* _Set exercise_: Check each line of the material below for the string "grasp", then report how many lines have it, and nothing else.

[start Data segment]

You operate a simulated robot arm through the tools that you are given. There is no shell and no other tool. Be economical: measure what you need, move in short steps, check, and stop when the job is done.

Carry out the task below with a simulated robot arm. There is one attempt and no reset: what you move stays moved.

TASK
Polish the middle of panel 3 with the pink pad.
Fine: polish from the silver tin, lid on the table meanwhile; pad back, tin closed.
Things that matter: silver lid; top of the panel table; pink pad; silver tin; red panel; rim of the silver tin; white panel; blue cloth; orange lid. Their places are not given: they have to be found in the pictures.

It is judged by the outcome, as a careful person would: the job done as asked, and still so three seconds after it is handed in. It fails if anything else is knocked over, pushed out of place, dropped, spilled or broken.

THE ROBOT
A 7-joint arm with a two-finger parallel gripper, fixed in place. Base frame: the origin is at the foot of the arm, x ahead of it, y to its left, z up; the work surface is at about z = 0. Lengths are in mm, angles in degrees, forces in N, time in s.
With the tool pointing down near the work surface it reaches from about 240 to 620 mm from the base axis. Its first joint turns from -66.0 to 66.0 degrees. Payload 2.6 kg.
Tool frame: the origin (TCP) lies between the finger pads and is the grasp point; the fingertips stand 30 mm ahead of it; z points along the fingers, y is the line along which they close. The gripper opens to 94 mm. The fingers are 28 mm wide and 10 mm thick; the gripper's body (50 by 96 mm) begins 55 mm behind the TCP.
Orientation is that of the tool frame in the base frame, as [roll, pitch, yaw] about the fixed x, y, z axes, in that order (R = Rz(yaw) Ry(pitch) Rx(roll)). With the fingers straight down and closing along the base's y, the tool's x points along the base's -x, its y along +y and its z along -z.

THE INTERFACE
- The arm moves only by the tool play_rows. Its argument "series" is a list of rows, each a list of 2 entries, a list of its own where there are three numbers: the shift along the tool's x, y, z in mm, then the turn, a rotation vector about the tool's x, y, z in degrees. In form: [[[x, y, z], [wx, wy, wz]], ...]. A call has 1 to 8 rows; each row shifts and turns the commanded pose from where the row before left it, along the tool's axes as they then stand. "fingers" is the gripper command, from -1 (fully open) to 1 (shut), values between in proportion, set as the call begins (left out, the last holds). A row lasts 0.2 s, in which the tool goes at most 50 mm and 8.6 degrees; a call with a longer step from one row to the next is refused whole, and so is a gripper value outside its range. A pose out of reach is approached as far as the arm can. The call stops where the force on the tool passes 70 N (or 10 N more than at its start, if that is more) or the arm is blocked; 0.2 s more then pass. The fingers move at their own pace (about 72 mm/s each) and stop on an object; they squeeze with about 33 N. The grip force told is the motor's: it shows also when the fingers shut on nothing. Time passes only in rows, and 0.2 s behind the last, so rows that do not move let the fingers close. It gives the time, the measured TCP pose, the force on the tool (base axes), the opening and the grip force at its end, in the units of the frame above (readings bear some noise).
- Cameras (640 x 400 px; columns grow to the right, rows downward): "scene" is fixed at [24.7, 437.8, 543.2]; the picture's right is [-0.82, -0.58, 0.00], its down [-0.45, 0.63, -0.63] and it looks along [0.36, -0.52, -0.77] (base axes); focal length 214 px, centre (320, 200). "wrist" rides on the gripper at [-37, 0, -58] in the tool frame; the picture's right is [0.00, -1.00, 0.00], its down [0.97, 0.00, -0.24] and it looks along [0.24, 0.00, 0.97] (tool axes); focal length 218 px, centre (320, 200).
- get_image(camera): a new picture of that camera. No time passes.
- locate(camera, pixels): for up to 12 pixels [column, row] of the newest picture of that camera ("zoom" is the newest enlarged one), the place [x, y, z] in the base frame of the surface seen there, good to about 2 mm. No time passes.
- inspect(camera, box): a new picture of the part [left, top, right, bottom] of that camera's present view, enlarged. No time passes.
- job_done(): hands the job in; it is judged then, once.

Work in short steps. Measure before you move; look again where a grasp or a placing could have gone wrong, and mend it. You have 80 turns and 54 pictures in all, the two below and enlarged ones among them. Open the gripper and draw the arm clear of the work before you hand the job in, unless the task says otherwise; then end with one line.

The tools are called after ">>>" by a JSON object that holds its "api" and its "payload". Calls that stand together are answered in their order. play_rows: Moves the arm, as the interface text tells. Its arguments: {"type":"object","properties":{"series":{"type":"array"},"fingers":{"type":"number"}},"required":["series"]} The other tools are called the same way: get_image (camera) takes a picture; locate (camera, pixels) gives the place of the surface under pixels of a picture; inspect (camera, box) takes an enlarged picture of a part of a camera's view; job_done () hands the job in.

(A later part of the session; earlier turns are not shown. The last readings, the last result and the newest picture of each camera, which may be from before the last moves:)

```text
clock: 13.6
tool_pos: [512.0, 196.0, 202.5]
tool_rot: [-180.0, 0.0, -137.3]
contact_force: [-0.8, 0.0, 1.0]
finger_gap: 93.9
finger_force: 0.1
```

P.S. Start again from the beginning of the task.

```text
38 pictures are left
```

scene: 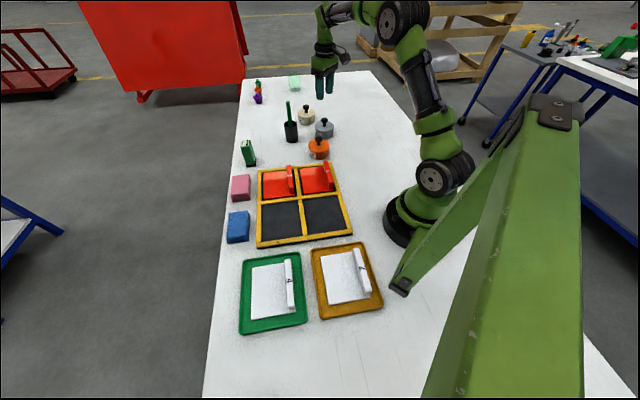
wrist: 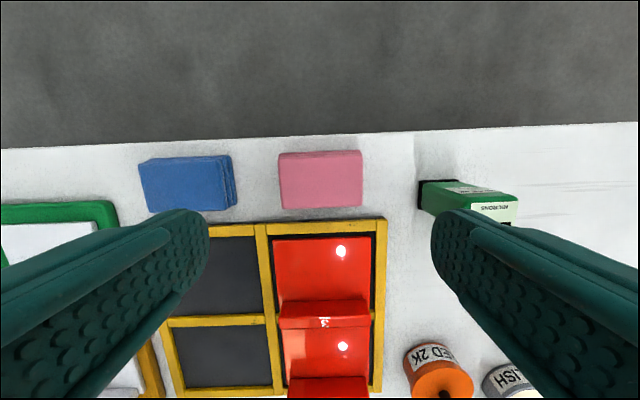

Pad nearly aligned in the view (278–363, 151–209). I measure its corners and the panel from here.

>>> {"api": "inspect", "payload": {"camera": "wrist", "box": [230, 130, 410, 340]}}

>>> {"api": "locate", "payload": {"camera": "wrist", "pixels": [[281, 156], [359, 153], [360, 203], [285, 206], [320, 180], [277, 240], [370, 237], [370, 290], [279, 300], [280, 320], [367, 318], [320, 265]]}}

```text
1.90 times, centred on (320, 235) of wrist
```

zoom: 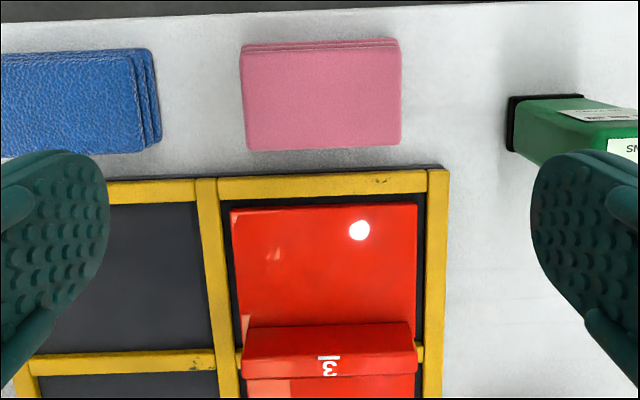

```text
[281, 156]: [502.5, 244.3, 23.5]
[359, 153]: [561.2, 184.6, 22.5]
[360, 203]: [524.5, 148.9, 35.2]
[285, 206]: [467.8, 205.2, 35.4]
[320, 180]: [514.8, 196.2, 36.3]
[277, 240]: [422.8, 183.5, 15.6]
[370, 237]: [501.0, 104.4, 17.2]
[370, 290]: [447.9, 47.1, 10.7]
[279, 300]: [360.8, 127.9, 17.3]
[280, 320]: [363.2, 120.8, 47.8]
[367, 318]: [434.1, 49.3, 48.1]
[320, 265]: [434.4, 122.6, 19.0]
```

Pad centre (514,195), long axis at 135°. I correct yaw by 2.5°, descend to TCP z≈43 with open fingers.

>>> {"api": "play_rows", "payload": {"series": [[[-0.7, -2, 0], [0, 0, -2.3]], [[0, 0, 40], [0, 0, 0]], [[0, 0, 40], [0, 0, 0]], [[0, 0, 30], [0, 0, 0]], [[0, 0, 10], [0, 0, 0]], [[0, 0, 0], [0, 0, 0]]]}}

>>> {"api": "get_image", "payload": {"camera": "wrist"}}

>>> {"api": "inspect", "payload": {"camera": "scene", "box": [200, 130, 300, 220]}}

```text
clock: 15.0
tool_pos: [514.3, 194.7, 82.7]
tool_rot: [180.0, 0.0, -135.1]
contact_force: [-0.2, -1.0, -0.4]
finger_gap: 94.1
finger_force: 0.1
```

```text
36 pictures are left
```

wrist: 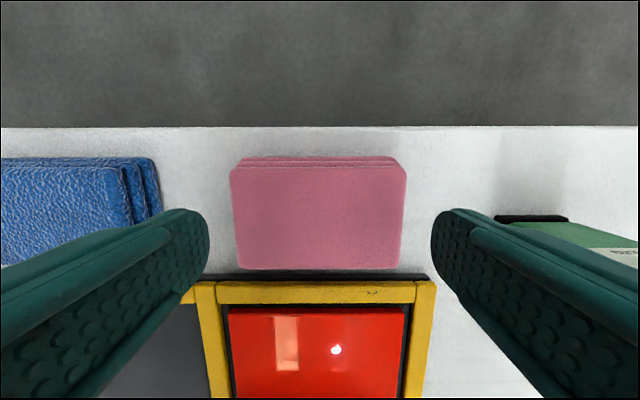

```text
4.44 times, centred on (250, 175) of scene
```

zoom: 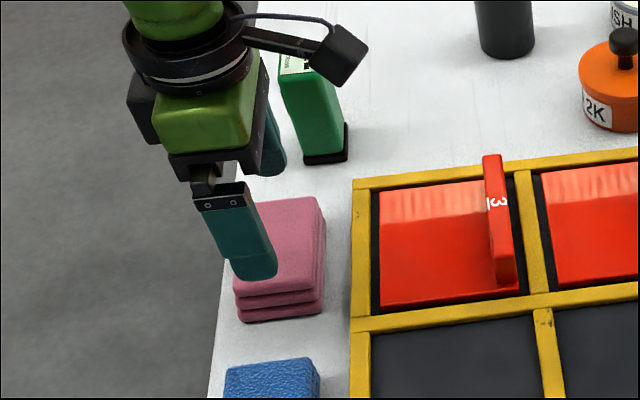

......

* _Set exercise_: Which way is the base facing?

[end Data segment]

* _Output_: 2